Supplied information:
╭──

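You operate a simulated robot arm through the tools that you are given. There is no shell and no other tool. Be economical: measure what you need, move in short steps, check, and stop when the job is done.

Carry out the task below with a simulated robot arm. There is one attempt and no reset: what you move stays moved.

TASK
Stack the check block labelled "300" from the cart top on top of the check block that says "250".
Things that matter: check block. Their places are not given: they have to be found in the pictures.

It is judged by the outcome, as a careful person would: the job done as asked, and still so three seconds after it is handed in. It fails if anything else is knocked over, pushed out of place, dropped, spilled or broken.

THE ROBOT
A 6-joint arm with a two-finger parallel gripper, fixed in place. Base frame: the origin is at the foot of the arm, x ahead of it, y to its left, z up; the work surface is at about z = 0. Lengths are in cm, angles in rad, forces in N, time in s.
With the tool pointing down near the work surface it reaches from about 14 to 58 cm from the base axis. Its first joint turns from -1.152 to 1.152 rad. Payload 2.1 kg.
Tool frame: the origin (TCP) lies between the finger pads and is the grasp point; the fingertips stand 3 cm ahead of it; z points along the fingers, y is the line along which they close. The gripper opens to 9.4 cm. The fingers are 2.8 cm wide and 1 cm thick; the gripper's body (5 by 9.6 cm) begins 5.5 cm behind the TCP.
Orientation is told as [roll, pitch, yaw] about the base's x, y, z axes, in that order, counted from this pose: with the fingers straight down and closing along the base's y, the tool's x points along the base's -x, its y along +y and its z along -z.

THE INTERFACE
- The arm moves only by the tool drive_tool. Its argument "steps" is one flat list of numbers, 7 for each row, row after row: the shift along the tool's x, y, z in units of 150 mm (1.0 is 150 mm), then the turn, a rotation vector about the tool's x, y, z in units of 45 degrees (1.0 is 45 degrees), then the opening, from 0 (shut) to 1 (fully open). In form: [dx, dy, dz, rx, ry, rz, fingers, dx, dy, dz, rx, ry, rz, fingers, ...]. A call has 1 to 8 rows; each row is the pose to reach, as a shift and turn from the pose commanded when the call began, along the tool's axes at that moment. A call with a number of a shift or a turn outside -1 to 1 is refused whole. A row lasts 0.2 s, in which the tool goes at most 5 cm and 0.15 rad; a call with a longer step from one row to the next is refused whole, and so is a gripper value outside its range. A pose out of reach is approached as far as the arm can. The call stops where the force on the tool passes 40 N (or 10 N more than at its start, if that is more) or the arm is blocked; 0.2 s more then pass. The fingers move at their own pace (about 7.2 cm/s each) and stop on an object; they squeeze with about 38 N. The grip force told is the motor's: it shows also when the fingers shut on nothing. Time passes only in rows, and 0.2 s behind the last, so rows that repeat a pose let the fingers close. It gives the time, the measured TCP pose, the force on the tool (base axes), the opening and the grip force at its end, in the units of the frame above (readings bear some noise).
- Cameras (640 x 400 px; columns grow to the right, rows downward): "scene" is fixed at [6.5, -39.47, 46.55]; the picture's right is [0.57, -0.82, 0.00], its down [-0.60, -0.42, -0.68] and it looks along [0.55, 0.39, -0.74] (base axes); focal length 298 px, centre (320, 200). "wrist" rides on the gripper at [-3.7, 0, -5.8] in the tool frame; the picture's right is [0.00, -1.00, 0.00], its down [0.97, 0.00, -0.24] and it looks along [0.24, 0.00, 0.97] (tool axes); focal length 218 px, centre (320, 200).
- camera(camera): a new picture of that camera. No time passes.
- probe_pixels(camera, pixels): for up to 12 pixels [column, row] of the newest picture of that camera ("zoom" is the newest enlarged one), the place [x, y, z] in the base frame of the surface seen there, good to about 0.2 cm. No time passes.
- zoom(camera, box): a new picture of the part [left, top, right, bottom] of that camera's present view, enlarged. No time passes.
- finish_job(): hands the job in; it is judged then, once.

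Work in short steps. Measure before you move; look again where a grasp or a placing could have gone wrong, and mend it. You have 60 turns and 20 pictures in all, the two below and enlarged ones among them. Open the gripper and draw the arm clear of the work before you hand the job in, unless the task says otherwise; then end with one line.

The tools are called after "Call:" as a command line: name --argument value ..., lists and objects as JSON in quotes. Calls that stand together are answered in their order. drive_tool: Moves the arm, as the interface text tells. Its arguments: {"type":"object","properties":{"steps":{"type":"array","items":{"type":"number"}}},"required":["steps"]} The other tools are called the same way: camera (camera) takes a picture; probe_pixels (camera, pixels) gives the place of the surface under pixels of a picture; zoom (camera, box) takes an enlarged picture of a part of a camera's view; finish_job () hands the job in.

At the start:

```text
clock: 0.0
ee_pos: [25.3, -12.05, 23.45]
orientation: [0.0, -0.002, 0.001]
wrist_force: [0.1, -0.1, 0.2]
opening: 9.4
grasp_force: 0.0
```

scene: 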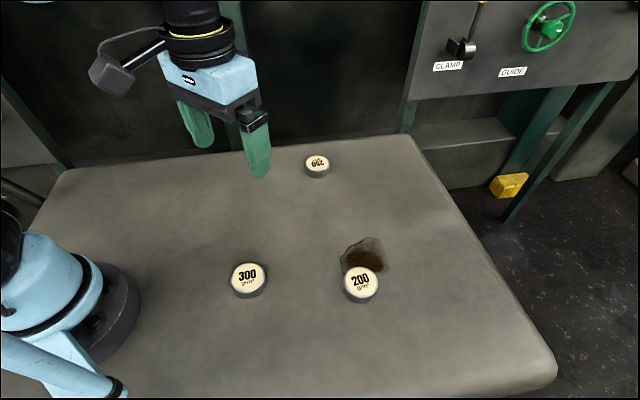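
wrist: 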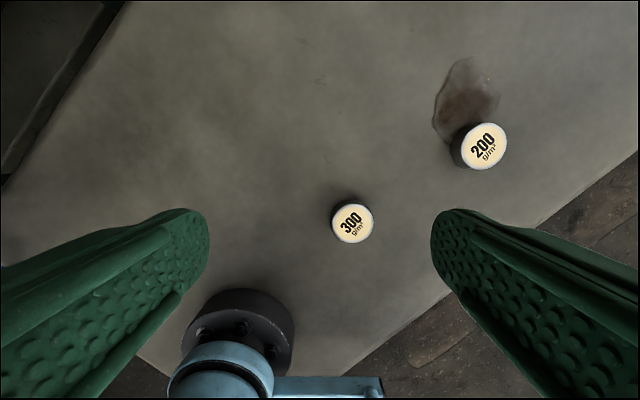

╰──

Document section:
╭──

It’s early 2022, and the reconstituted (re-reconstituted?) Red Hot Chili Peppers are readying themselves for the release of their twelfth album, Unlimited Love. It’s a very Chili Peppers title, partly because it exudes exactly the kind of vibe they have long cultivated, and partly because it appears to be a reference to Love Unlimited, late soul titan Barry White’s backing singers in the 70s. 

“It is not,” Kiedis says good-naturedly of the latter. He says it’s a lyric from a new song, She’s A Lover, that Unlimited Love producer and long-time Chilis collaborator Rick Rubin picked up on. 

“I tried to fight it – ‘I kind of like these other titles I have,’” he says. “But it was titled by majority vote. That’s okay. I have faith in the group.” 

Unlimited Love is a great album from a band whose ongoing greatness isn’t always fully appreciated. Sure, the Chili Peppers have been massively popular for the past 30 years: 1991’s Blood Sugar Sex Magik and 1999’s Californication have sold 15 million copies apiece, and songs such as Give It Away, Scar Tissue and Kiedis’s tender junkie’s mea culpa Under The Bridge are ingrained in the DNA of modern rock. But for some, there’s a part of the Chili Peppers that will forever have a sports sock dangling from its cock or be writhing in the desert covered in silver paint.

Red Hot Chili Peppers in 1989

Red Hot Chili Peppers in 1989 (Image credit: ATLASICONS.COM)

╰──

Challenges:
A - Retype the document section from its first word to its last.
B - Retype verbatim the lines that run from the line containing "- camera(camera): a" to the line containing "Work in short", both inclusive, and no others.

Completed exercise:
A -
It’s early 2022, and the reconstituted (re-reconstituted?) Red Hot Chili Peppers are readying themselves for the release of their twelfth album, Unlimited Love. It’s a very Chili Peppers title, partly because it exudes exactly the kind of vibe they have long cultivated, and partly because it appears to be a reference to Love Unlimited, late soul titan Barry White’s backing singers in the 70s. 

“It is not,” Kiedis says good-naturedly of the latter. He says it’s a lyric from a new song, She’s A Lover, that Unlimited Love producer and long-time Chilis collaborator Rick Rubin picked up on. 

“I tried to fight it – ‘I kind of like these other titles I have,’” he says. “But it was titled by majority vote. That’s okay. I have faith in the group.” 

Unlimited Love is a great album from a band whose ongoing greatness isn’t always fully appreciated. Sure, the Chili Peppers have been massively popular for the past 30 years: 1991’s Blood Sugar Sex Magik and 1999’s Californication have sold 15 million copies apiece, and songs such as Give It Away, Scar Tissue and Kiedis’s tender junkie’s mea culpa Under The Bridge are ingrained in the DNA of modern rock. But for some, there’s a part of the Chili Peppers that will forever have a sports sock dangling from its cock or be writhing in the desert covered in silver paint.

Red Hot Chili Peppers in 1989

Red Hot Chili Peppers in 1989 (Image credit: ATLASICONS.COM)

B -
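- camera(camera): a new picture of that camera. No time passes.
- probe_pixels(camera, pixels): for up to 12 pixels [column, row] of the newest picture of that camera ("zoom" is the newest enlarged one), the place [x, y, z] in the base frame of the surface seen there, good to about 0.2 cm. No time passes.
- zoom(camera, box): a new picture of the part [left, top, right, bottom] of that camera's present view, enlarged. No time passes.
- finish_job(): hands the job in; it is judged then, once.

Work in short steps. Measure before you move; look again where a grasp or a placing could have gone wrong, and mend it. You have 60 turns and 20 pictures in all, the two below and enlarged ones among them. Open the gripper and draw the arm clear of the work before you hand the job in, unless the task says otherwise; then end with one line.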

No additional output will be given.